**Text to read**
(begin)

ISLAMABAD: Mountaineer Vanessa O’Brien and her team have returned to Pakistan to make a third bid at scaling K2 – the world’s second highest mountain – and make her the first British-American to scale the ‘savage mountain’.
She would also be the first foreigner to carry Pakistan’s flag to the top of K2, should she manage to reach the summit.
O’Brien has made two unsuccessful attempts to scale the mountain in successive years but hopes it would not turn into three out of three.
In 2015, O’Brien’s attempt was called off after warm weather caused by El Nino and soft ice forced them to turn back from camp-II of K2 (6,700 metres). The subsequent year in 2016, O’Brien managed to reach camp-III (7,350 metres). But after their equipment and supplies were buried in a surprise avalanche, her expedition, along with those of a number of other climbers had to be called off.
“So if I were to extrapolate this story, maybe Camp-IV (7,688m) and summit in 2017?” she asked hopefully at a press briefing in Islamabad on Friday.
“After all, Everest had a smashing season this year as did other 8,000m peaks such as Dhaulagiri and Makalu this spring,” she said while referring to the dozens of summits on Everest and surrounding peaks.
O’Brien is no stranger to mountains. She holds a Guinness World Record for climbing the highest peak on every continent – seven summits – in just 295 days, the fastest by a woman.
Quoting Muhammad Ali Jinnah, O’Brien said that “the power of women is stronger than both the power of the sword and the power of the pen.”
Acknowledging the difficulties they faced over the past two years, O’Brien said they were still keen to climb the peak.
This year, as many as 52 climbers have registered with the government to climb K2. Spanish climber Oscar Cadiach is currently on an expedition to Broad Peak, the last of the 14 peaks of 8,000m and above which he has not climbed.
Hospitality
O’Brien praised the hospitality, warmth and friendship she has received in Pakistan every time she has visited.
“If the people of Pakistan, their hospitality and friendship do not win you over, then you have not seen a natural beauty that Pakistan holds,” she said adding that while the bulk of tourists in Gilgit-Baltistan were domestic tourists, the number of foreign visitors could be increased if the word gets out.

(end)

**Dataset content**
(begin)

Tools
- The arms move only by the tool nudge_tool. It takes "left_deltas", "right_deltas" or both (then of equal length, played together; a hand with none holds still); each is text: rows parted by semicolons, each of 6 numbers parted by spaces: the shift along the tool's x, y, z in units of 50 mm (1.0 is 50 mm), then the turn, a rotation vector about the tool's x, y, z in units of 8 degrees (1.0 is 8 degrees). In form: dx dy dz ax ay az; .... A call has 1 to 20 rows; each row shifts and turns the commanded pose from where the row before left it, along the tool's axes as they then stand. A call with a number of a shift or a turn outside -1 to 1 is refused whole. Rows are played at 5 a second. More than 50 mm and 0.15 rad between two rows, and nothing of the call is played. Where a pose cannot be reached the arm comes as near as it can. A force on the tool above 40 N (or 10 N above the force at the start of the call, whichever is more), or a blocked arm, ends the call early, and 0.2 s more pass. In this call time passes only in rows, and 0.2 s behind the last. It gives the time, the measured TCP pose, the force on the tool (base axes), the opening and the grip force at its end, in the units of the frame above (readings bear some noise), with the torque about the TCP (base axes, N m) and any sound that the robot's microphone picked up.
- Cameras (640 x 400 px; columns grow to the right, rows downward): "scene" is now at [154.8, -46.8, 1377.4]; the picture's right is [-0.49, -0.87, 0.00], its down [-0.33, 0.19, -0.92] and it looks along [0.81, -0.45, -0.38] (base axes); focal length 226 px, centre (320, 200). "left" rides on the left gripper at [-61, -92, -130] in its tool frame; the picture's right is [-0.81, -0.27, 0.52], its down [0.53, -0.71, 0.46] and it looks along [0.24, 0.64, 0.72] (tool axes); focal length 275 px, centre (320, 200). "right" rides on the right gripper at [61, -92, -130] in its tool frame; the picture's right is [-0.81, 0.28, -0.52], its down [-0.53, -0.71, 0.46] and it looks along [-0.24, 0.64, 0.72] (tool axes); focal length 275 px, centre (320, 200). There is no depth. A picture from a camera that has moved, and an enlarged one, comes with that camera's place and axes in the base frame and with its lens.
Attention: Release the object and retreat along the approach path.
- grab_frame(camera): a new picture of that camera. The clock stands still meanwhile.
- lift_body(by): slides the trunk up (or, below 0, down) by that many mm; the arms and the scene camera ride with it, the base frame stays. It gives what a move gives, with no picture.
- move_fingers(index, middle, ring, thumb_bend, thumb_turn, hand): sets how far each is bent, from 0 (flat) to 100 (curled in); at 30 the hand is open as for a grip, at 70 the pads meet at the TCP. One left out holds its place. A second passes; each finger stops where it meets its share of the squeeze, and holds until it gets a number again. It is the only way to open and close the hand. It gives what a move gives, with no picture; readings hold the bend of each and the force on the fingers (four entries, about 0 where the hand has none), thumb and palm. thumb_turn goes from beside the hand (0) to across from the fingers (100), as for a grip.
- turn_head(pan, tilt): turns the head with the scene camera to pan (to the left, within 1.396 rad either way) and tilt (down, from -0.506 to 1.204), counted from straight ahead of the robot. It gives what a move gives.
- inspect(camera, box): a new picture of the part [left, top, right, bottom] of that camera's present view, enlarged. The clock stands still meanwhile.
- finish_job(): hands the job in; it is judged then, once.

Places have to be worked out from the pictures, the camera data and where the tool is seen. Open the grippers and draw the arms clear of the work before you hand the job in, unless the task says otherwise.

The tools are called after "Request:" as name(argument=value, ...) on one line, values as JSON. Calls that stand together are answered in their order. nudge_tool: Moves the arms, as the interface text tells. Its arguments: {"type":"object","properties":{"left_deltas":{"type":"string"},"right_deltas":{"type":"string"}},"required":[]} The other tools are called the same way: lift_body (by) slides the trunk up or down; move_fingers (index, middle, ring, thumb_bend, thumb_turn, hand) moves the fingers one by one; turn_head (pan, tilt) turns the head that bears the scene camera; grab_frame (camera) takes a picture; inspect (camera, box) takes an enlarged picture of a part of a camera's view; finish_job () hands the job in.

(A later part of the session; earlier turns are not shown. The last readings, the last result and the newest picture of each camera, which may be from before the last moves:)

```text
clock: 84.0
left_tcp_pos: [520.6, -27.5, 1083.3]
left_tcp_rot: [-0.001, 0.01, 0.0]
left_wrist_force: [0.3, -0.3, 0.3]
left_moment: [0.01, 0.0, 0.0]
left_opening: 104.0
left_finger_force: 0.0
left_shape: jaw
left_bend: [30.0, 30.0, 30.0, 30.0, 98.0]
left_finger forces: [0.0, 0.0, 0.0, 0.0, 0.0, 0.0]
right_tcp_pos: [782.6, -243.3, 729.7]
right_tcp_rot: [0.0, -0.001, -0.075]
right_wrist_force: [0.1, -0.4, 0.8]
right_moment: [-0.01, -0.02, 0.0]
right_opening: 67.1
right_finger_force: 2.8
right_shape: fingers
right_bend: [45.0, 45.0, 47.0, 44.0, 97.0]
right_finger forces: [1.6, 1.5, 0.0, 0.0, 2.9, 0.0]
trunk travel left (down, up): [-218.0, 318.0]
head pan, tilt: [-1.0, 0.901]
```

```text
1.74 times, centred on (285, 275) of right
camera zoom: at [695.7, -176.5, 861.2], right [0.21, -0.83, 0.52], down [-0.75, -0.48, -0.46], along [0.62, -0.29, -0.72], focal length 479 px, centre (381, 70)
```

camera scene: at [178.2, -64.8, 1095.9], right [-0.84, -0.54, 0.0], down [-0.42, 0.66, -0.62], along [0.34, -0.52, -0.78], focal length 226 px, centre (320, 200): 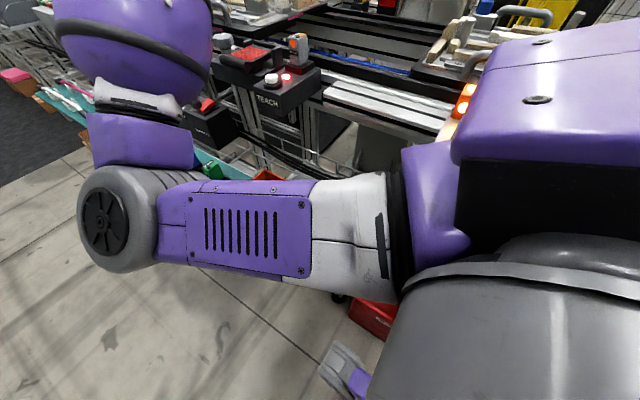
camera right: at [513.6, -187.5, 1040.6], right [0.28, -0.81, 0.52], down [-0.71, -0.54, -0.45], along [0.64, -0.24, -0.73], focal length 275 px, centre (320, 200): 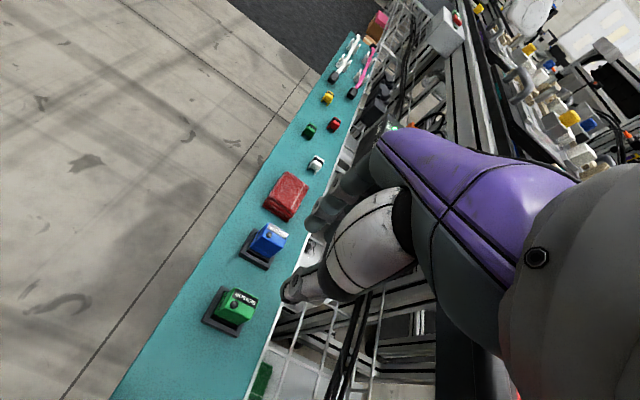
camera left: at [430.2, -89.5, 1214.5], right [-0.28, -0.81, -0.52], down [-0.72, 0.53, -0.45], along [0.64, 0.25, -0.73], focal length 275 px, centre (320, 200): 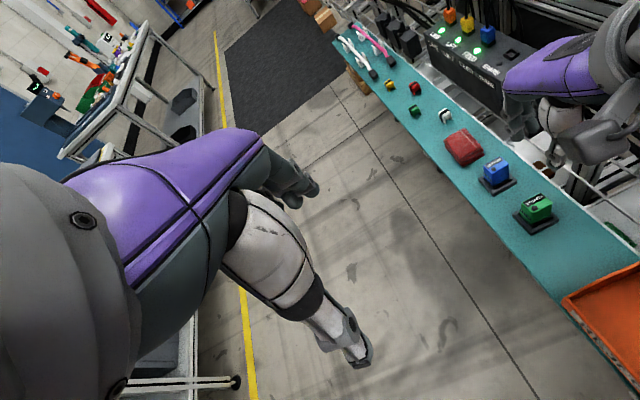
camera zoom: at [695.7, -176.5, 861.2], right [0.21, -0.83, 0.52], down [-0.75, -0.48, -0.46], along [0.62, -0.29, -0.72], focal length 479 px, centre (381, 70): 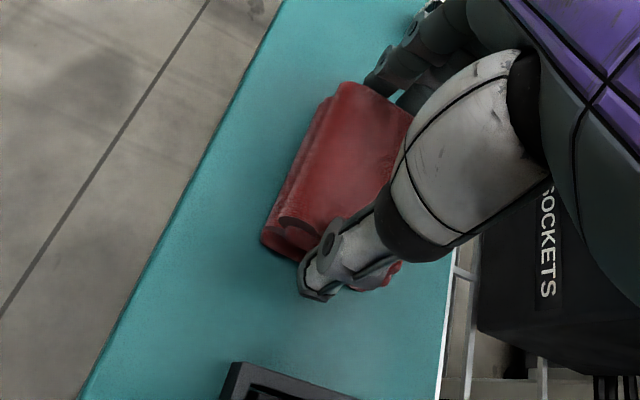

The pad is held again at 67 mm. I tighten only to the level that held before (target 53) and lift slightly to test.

(end)

**Aim of the exercise**
Retype the section of the text to read that opens with "This year, as" and closes with "has not climbed.".

**Exercise result**
This year, as many as 52 climbers have registered with the government to climb K2. Spanish climber Oscar Cadiach is currently on an expedition to Broad Peak, the last of the 14 peaks of 8,000m and above which he has not climbed.